What is Envelope Budgeting?
Envelope budgeting is as straightforward as it gets. At the beginning of your budgeting period, whether it's one month or one pay period, take the amount of cash you have available to spend and divide it into your spending categories.
These categories can be as broad or narrow as you need them to be. Still, if you're getting started with budgeting, we recommend you narrow them down to be pretty specific, like groceries, utilities, entertainment, dining out, coffee, etc. The amount in each envelope is how much you have to spend in each category. Once you run out, you're out.
Why Use the Envelope Method?
Budgeting can be an abstract concept that can be hard to make sense of at times. Keeping track of numbers and going back and forth with your spending electronically and what you have budgeted is a skill you develop over time.
The envelope method is something you might stick with for a long time, but it can also be a great starting point for understanding the basic budgeting principles. Furthermore, if you need to cut back on spending in certain categories, the envelope method will help you get into the habit of cutting back.
The envelope method will also help you avoid overdraft fees. Once you're out of cash, you're out, and you can't spend any more.

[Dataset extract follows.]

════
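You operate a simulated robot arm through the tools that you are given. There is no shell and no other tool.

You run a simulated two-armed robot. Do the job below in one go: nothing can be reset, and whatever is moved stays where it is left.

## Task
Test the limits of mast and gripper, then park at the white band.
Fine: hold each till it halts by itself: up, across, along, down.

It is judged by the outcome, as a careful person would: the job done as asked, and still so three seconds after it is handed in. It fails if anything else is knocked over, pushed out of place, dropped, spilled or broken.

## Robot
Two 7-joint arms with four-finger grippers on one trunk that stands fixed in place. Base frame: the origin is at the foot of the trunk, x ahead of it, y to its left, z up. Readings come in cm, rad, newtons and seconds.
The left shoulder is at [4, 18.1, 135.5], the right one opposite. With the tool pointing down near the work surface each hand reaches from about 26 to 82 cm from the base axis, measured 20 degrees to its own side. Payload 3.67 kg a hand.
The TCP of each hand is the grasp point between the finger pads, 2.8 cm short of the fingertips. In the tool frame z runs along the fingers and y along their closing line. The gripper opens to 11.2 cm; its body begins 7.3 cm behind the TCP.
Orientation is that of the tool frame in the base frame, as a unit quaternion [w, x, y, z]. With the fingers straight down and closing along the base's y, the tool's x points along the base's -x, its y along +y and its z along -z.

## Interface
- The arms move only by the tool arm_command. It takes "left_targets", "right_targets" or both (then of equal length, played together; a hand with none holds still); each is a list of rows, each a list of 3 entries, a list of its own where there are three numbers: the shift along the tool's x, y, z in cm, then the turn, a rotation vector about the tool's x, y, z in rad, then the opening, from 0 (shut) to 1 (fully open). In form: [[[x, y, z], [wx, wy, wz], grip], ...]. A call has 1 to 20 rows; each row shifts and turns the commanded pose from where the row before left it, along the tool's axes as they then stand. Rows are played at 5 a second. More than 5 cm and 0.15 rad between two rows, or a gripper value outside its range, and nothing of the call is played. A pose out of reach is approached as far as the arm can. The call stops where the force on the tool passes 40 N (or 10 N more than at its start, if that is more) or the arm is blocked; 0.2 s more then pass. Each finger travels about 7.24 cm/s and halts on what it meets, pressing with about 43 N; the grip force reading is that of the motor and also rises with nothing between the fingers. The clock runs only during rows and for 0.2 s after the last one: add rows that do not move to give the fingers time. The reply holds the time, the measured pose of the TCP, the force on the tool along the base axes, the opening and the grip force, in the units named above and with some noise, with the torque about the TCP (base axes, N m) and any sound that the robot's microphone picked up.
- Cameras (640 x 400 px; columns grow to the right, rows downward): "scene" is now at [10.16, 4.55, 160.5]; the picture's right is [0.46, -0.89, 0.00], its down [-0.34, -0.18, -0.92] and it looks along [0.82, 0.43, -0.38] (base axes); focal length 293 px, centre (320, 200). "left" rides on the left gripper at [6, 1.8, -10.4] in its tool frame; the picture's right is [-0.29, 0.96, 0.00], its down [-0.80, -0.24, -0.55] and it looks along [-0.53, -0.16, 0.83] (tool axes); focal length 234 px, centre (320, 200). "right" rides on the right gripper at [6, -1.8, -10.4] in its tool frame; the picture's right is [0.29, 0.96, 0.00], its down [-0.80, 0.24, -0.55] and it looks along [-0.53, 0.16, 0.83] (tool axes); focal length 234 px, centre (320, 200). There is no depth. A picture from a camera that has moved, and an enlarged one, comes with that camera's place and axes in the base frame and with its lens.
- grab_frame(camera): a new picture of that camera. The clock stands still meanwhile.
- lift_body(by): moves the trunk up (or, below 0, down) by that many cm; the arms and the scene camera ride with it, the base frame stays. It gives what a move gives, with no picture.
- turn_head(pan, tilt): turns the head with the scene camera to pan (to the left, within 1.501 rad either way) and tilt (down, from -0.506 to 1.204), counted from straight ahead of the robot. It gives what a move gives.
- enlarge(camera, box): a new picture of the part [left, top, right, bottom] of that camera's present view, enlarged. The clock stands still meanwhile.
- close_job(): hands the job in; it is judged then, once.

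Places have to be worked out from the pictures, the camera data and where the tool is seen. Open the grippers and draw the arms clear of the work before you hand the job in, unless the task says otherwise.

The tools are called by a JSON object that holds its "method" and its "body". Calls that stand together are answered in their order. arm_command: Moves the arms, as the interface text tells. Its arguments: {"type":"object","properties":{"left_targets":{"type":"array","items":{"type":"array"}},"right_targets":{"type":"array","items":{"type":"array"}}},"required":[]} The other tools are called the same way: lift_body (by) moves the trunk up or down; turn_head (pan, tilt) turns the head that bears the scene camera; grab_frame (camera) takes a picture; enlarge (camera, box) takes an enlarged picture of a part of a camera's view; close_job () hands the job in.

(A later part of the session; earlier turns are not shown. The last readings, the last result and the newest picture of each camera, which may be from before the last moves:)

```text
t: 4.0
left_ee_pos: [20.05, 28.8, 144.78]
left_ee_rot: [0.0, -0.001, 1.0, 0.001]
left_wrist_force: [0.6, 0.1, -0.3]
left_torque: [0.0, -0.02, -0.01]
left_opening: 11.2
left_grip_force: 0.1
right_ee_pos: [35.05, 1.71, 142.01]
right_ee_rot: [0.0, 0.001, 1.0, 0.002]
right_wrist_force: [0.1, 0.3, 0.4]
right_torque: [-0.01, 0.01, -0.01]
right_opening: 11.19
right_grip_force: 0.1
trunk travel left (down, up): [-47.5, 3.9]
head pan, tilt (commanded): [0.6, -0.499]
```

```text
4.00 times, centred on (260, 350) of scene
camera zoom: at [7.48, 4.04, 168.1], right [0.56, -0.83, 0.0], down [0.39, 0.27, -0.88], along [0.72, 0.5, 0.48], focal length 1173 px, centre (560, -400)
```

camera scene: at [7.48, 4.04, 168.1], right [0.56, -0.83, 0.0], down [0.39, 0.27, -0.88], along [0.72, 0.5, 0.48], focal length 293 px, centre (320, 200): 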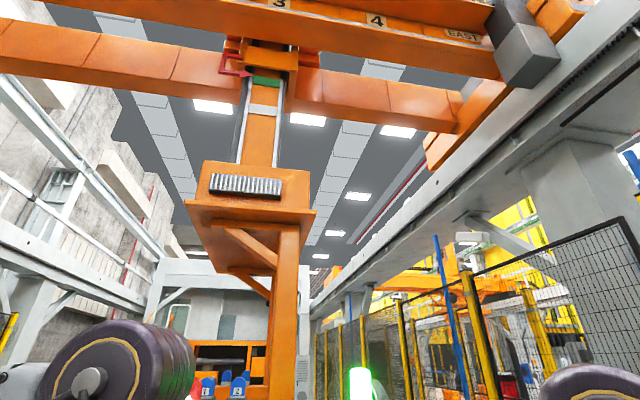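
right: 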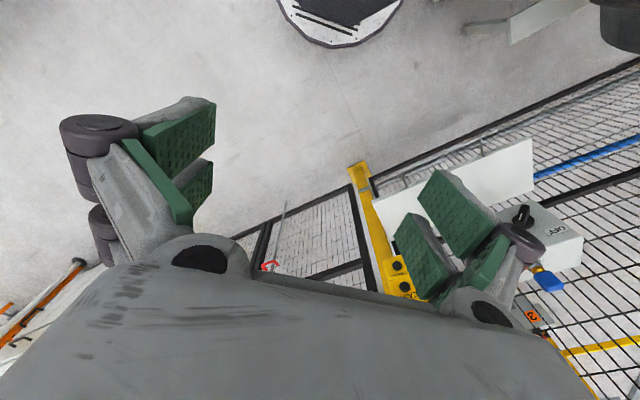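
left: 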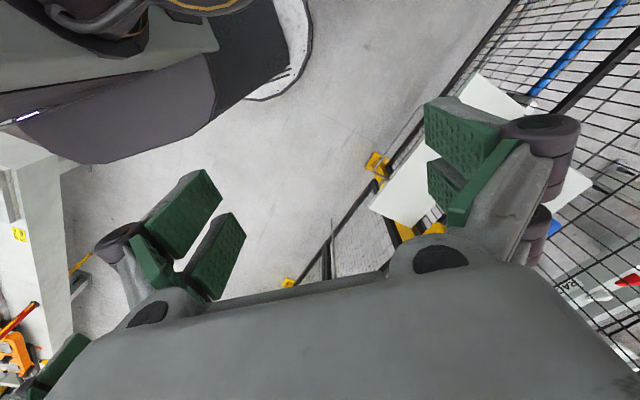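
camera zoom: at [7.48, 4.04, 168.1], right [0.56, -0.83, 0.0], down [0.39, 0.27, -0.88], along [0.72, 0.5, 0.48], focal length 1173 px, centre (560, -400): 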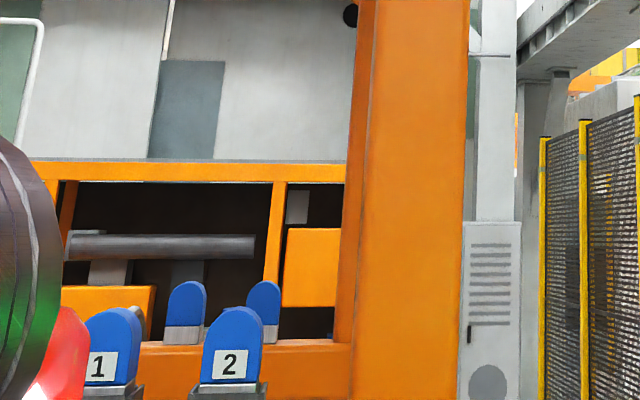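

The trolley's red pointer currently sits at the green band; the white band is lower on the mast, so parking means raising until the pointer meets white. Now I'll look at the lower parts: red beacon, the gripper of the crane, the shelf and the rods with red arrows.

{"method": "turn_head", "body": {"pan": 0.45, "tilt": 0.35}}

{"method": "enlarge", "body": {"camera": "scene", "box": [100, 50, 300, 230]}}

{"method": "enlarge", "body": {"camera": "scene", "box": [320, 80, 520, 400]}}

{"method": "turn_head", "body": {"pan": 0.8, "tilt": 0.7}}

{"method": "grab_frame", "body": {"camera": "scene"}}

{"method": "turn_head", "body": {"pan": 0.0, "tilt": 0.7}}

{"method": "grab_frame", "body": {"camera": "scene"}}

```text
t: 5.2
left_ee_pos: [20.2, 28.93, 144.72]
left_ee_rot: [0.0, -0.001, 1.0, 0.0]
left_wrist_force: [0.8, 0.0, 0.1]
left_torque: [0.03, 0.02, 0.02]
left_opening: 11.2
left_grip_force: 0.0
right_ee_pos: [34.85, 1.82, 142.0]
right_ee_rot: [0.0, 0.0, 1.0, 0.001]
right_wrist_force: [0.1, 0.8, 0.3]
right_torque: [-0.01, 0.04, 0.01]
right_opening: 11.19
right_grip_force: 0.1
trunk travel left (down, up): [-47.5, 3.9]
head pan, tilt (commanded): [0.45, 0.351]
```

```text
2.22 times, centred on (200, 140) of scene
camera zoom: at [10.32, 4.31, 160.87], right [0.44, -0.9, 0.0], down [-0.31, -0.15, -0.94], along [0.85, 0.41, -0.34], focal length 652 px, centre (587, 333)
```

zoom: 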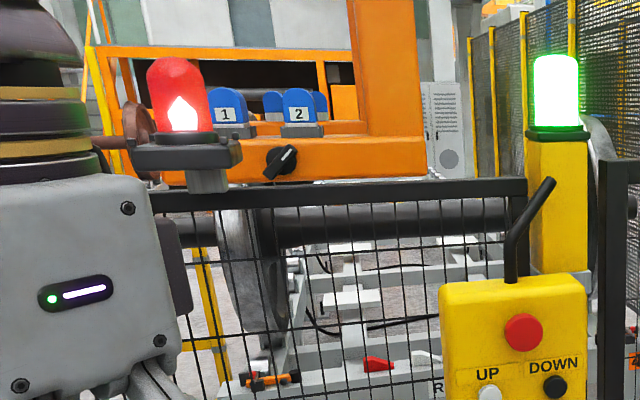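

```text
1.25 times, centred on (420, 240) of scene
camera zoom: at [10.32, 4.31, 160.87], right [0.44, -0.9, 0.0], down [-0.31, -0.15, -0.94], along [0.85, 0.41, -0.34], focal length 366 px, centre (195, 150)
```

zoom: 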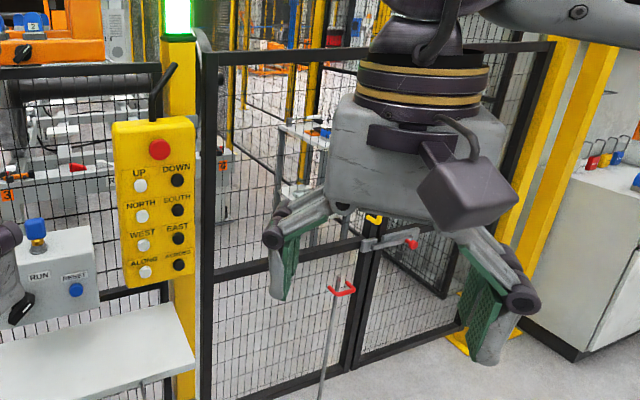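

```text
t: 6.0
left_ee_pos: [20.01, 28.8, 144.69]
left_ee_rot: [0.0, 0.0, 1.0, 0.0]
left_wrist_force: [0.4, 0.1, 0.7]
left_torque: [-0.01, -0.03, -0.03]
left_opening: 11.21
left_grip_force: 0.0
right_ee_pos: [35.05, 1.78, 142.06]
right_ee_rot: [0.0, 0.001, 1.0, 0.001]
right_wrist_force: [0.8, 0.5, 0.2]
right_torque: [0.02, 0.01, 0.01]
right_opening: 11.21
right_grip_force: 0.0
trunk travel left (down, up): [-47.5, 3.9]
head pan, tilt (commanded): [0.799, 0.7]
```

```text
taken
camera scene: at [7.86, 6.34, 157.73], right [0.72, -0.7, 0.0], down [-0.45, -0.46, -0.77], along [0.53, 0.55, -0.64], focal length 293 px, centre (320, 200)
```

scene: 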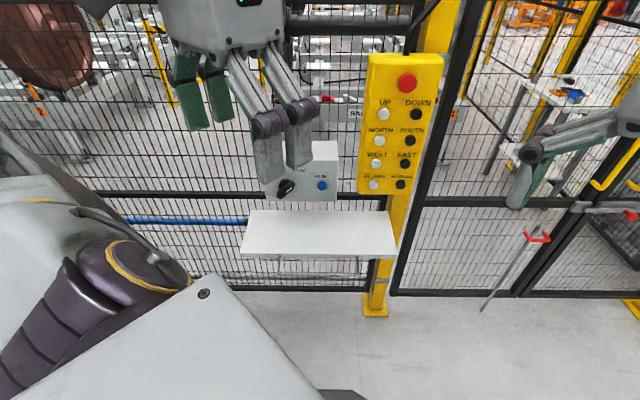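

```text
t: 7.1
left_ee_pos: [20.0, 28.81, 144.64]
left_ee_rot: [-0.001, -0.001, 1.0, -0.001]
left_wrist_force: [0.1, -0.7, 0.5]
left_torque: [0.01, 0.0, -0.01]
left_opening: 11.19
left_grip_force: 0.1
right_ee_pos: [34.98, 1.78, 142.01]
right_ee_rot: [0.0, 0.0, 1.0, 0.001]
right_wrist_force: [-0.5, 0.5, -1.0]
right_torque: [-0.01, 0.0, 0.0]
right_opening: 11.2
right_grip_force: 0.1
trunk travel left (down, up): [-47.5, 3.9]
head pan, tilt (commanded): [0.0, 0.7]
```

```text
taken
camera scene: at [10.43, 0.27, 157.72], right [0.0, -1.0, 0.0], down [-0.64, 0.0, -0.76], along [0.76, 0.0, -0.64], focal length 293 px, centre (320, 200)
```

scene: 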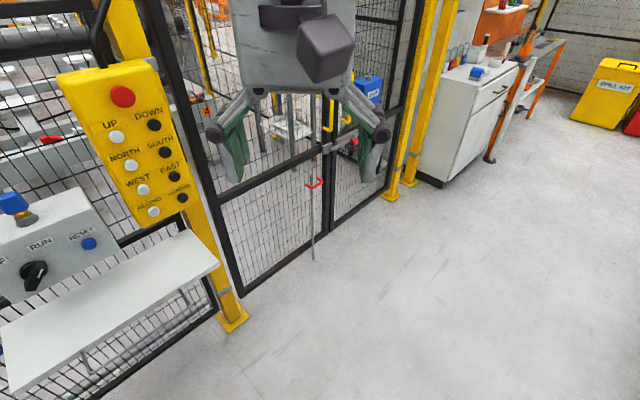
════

If you were having issues with overspending while using a card before, you may have been incurring overdraft fees before. Not overspending will help you avoid those.
How to Implement Envelope Budgeting
Ready to give envelope budgeting a whirl? Here’s a step-by-step guide to get you started:
- Calculate Your Net Income: Before you start allocating any funds, you need to determine how much you actually have to work with, this means calculating your take home pay, or net income. Net income is what you take home, and gross income is your income before any deductions like insurance, taxes, and retirement savings.
- List Fixed and Discretionary Expenses: Next, name all of your monthly expenses, including your needs, or fixed expenses, and wants, or discretionary expenses. This is where looking at the last few months' credit card and bank statements will come in handy.
- Allocate Your Budget: Group your expenses into smaller categories, prioritizing your fixed expenses first, like rent or mortgage payments, groceries, gas, loan payments, childcare, and so on. Then, categorize your discretionary expenses, like dining out, coffee, entertainment, subscriptions, and so on. You should also have a goal of saving a portion of your income in this step.
- Label and Fill Your Envelopes: Get as many envelopes as you do categories, and label them based on category. Fill your envelopes with the cash you've allocated toward each area of your budget.
- Spend From Your Budget: Use the money from your envelopes for spending in each category. Once the money from one envelope runs out, you can't spend anything else in that category.
- Decide what to do with leftover money: At the end of the month, you may have cash left over in some envelopes. It's up to you to decide what to do with those funds. If your current goal is to pay down your debt, you may want to put that extra cash toward your loans. If you're trying to save some more, it would be a good goal to put that extra cash in your savings account. Or, you can roll that money in your envelopes into next month's budget.
- Adjust each month: Did you have some areas where you ran out way too quickly or had way too much left over? You can adjust how much you put in each envelope each month to meet your needs. Budgeting isn't a punishment, but a method intended to help you attain financial well-being.